[TASK INSTRUCTIONS]:
Resume the passage where it left off.

[PASSAGE]:
Press Releases MARC RATINGS AFFIRMS AAAIS RATING ON TNB NORTHERN’S SUKUK

Tuesday, Jun 20, 2023

MARC Ratings has affirmed its AAAIS  rating on TNB Northern Energy Berhad’s outstanding sukuk of RM1.22 billion with a stable outlook. 

TNB Northern is the funding vehicle for TNB Prai Sdn Bhd (TNB Prai), which operates a 1,071.43MW combined-cycle gas turbine power plant (comprising two power generation units — Unit 10 and Unit 20 — with an installed capacity of 535.715MW each) in Seberang Perai Tengah, Penang. TNB Prai is a 100% indirectly-owned subsidiary of Tenaga Nasional Berhad (TNB), with which it also has a 21-year power purchase agreement (PPA).

The rating and outlook are equalised with TNB’s corporate credit rating of AAA/stable. The unconditional and irrevocable rolling guarantee extended by TNB to fund shortfalls in the finance service account, as well as its undertaking to maintain full ownership of TNB Northern through TNB Prai, support MARC Ratings’ equalisation. Furthermore, the strength of the operational and financial linkages between TNB Prai and TNB underpin our assessment. The rolling guarantee is likely to be required from 2024 onwards as TNB Prai’s operating cash flow generation during the period may be insufficient to meet its financial obligations. Designated account balances stood at RM73.8 million as at end-May 2023.

[DATASET EXTRACT]:
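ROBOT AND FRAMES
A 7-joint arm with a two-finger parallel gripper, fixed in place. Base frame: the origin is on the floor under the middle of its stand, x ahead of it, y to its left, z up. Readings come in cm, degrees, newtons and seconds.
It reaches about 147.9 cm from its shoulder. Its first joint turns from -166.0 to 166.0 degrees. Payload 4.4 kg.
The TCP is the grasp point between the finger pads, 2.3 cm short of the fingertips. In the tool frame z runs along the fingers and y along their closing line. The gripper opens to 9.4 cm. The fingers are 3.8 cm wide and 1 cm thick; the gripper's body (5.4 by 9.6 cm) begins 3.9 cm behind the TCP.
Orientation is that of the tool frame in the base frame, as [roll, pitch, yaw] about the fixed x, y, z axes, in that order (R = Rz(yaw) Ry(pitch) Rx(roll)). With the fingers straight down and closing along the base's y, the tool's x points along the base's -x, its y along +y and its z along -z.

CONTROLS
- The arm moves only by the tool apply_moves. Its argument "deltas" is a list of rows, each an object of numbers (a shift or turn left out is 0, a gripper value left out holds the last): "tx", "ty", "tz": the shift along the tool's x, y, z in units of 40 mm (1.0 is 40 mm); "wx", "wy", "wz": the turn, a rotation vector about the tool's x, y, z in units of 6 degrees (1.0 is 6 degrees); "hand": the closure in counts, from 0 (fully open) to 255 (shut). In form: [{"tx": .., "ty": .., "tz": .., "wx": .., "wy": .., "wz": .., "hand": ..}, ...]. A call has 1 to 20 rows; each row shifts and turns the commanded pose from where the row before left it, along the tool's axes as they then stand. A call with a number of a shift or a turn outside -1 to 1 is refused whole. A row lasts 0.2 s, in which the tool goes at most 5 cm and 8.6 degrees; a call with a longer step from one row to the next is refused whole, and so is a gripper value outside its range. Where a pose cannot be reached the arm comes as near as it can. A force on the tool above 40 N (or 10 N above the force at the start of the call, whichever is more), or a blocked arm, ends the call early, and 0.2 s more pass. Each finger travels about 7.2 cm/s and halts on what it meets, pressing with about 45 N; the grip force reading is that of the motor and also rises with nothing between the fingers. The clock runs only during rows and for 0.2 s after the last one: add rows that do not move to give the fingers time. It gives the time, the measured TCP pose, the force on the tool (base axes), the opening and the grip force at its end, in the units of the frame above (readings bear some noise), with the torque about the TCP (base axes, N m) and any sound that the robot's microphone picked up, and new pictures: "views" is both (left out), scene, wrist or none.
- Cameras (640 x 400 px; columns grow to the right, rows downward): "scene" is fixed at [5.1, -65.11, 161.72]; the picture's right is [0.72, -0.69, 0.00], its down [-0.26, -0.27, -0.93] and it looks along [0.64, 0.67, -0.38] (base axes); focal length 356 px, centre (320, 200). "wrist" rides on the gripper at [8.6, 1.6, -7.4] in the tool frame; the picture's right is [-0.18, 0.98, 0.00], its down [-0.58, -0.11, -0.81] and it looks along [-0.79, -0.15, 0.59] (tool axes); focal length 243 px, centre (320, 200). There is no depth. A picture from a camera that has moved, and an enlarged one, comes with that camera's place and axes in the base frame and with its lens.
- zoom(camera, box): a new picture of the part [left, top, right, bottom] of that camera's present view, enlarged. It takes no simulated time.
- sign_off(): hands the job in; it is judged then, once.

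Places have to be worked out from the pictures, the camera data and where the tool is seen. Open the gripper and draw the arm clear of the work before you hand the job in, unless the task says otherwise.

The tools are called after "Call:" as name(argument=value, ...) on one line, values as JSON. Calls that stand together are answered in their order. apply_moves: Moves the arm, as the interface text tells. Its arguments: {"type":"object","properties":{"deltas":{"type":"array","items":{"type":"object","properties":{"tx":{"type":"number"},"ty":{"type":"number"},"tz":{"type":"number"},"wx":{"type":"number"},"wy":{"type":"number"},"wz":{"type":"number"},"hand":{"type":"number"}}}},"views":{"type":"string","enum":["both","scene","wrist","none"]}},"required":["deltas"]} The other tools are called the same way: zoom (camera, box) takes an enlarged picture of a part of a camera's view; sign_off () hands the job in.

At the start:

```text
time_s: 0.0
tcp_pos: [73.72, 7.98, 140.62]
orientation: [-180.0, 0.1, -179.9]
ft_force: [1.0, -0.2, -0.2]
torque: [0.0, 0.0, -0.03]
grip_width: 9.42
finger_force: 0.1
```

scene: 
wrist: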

[RESULT OF THIS EXERCISE]:
Plant performance in 2022 was affected by two months of unplanned outages at Unit 10 between September and November 2022 due to some technical issues with its synchro-self-shifting clutch. This resulted in an unplanned outage rate (UOR) of 19.39% for Unit 10 as at end-November 2022, substantially higher than the 4% specified under the PPA. Positively, the UOR has started to improve since December 2022 and is expected to return to within the PPA allowance by end-October 2023, barring any unforeseen circumstances. TNB Prai had also underperformed in its contracted average availability target for both Unit 10 and Unit 20 in contract year block 2 (2019-2021). As a result, capacity payments came 14.6% below budget at RM172.5 million for 2022. Aside from the availability underperformance, the plant’s heat rate has also continued to exceed the PPA threshold due to heat rate degradation and the lack of margin between actual and PPA heat rate values. As in previous years, TNB Prai was not able to fully pass through its fuel costs to TNB.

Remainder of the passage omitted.